**WHAT IS NEEDED**
Copy the part of the text passage from the words "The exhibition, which" through the words "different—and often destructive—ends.".

------ TEXT PASSAGE

How Artist Mustafa Hulusi Finds Hope in the Decay of Fruit (and Culture)

The artist's first solo exhibition with Pi Artworks in London is a thoughtful meditation on perception and reality.

Installation view of Mood Reel (2019). Courtesy of the artist and Pi Artworks.
Installation view of Mood Reel (2019). Courtesy of the artist and Pi Artworks.

There is a passage in Aldous Huxley’s 1956 essay “Heaven and Hell” in which he recalls a moment of personal transcendence. The author writes: “The firelight touches and transfigures her face, and we see, concretely illustrated, the impossible paradox and supreme truth—that perception is (or at least can be, ought to be) the same as Revelation, that Reality shines out of every appearance, that the One is totally, infinitely present in all particulars.”

For Huxley, art, design, and psychoactive drugs were different avenues to the realization of the cosmic unity between all things. “Mustafa Hulusi: Cyprus Realism,” a new exhibition at Pi Artworks in London, suggests the opposite: that discontinuity is the shared underlying truth of contemporary existence.  

Mustafa Hulusi, Cyprus Realism (Oleander 1) M (2019). Courtesy of the artist and Pi Artworks.

Mustafa Hulusi, Cyprus Realism (Oleander 1) M (2019). Courtesy of the artist and Pi Artworks.

The exhibition, which encompasses painting, sculpture, film, and photographs, centers on the tensions between abstraction and realism, the natural and the constructed, memory and reality, and how these manifest in Western and Middle Eastern cultures to different—and often destructive—ends.

“My interest is in temporality,” says Hulusi, who is the British-born son of Turkish-­Cypriot parents. “By this I mean the blending of different epochs of aesthetics in order to make more visible how the present horizon of thought is a very careful construct.”

In a series of paintings made this year, Hulusi pairs highly realistic images of the poisonous but alluring oleander flower with bursting, colorful abstractions. The flowers, rendered against bright blue skies, are nearly kitsch in their perfectionism, belying their potentially harmful nature.

“The flowers represent the dichotomy of our present condition, simultaneously embodying our mortal drive towards both pleasure and destruction,” the artist says.

Installation view "Cyprus Realism" (2019). Courtesy of the artist and Pi Artworks.

Installation view “Cyprus Realism” (2019). Courtesy of the artist and Pi Artworks.

The exhibition dwells on this reverence (or even nostalgia) for the natural and the sacred, which Hulusi complicates through the lens of contemporary technology.

------------
------ DATA LINES

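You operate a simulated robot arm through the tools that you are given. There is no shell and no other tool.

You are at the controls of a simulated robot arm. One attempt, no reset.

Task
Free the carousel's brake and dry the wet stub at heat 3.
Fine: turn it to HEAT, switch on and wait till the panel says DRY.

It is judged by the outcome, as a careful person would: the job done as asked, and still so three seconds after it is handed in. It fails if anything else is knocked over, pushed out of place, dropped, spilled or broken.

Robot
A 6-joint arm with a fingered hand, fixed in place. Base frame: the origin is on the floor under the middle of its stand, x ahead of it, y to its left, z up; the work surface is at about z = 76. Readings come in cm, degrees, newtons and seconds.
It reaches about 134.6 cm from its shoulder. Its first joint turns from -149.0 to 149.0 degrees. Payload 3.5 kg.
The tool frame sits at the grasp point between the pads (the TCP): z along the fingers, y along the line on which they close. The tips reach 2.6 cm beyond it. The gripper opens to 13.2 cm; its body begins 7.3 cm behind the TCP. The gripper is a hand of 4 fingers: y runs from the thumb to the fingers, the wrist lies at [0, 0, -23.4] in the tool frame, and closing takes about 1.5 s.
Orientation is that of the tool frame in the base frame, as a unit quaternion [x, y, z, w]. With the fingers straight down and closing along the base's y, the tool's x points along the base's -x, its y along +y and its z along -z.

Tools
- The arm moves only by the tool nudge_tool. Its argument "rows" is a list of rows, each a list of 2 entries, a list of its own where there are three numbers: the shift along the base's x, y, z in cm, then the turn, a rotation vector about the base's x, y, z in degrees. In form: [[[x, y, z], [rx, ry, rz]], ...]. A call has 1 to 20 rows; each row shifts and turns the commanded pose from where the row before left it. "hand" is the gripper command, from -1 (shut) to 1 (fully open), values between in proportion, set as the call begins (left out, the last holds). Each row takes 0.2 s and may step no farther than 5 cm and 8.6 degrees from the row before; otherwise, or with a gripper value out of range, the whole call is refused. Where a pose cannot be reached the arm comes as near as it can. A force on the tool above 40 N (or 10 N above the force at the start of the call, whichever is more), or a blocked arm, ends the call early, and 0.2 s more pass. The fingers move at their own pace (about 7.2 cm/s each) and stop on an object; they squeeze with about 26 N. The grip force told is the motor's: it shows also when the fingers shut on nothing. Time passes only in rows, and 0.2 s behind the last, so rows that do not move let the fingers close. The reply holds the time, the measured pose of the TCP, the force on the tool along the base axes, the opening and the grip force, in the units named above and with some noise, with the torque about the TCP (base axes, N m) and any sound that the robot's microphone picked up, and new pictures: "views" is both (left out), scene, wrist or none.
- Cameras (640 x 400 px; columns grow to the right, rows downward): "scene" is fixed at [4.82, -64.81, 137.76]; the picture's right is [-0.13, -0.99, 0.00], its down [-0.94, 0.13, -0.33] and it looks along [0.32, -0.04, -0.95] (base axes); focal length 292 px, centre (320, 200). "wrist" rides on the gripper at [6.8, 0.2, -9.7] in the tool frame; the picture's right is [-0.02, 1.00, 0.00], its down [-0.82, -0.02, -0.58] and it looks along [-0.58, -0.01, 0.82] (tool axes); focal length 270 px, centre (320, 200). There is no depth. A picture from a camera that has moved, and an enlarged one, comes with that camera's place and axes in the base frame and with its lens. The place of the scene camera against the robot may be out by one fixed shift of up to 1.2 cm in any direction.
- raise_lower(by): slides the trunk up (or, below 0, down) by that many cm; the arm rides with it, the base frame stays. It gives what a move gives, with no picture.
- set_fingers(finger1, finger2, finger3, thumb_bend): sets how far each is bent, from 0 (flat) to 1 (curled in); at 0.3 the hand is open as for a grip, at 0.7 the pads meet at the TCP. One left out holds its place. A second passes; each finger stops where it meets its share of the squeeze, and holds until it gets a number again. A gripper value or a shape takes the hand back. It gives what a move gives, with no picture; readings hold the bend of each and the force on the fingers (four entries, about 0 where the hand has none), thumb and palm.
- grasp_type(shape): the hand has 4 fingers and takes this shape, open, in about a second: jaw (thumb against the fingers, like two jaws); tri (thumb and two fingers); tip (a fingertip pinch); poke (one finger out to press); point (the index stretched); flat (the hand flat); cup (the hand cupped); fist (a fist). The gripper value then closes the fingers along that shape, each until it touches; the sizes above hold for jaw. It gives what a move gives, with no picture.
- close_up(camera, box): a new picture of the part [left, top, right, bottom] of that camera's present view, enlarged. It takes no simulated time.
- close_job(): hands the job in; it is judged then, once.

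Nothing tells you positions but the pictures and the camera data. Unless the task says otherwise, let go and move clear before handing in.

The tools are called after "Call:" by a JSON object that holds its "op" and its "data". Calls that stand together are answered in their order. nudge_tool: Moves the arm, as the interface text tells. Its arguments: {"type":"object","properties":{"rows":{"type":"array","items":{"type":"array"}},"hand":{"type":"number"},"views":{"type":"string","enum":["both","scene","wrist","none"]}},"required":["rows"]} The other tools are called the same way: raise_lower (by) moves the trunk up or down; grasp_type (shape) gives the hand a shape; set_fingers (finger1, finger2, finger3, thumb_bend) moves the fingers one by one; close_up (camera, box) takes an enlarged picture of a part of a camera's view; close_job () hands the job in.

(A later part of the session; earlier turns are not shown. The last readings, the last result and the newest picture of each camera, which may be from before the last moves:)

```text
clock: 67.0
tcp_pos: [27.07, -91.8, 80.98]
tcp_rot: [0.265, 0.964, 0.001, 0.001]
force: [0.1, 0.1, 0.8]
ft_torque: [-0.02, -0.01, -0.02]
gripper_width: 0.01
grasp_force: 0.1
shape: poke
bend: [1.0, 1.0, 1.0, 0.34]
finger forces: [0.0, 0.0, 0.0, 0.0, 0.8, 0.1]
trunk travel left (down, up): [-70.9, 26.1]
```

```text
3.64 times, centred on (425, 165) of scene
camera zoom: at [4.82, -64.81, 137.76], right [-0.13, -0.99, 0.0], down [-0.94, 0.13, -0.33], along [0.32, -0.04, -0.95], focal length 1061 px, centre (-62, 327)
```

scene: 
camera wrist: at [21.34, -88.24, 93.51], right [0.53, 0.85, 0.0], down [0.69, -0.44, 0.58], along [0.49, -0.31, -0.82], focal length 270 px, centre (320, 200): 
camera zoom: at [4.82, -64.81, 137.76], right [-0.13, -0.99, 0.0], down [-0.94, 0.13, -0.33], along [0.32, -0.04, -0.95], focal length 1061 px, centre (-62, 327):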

------------

**ANSWER TO THE EXERCISE**
The exhibition, which encompasses painting, sculpture, film, and photographs, centers on the tensions between abstraction and realism, the natural and the constructed, memory and reality, and how these manifest in Western and Middle Eastern cultures to different—and often destructive—ends.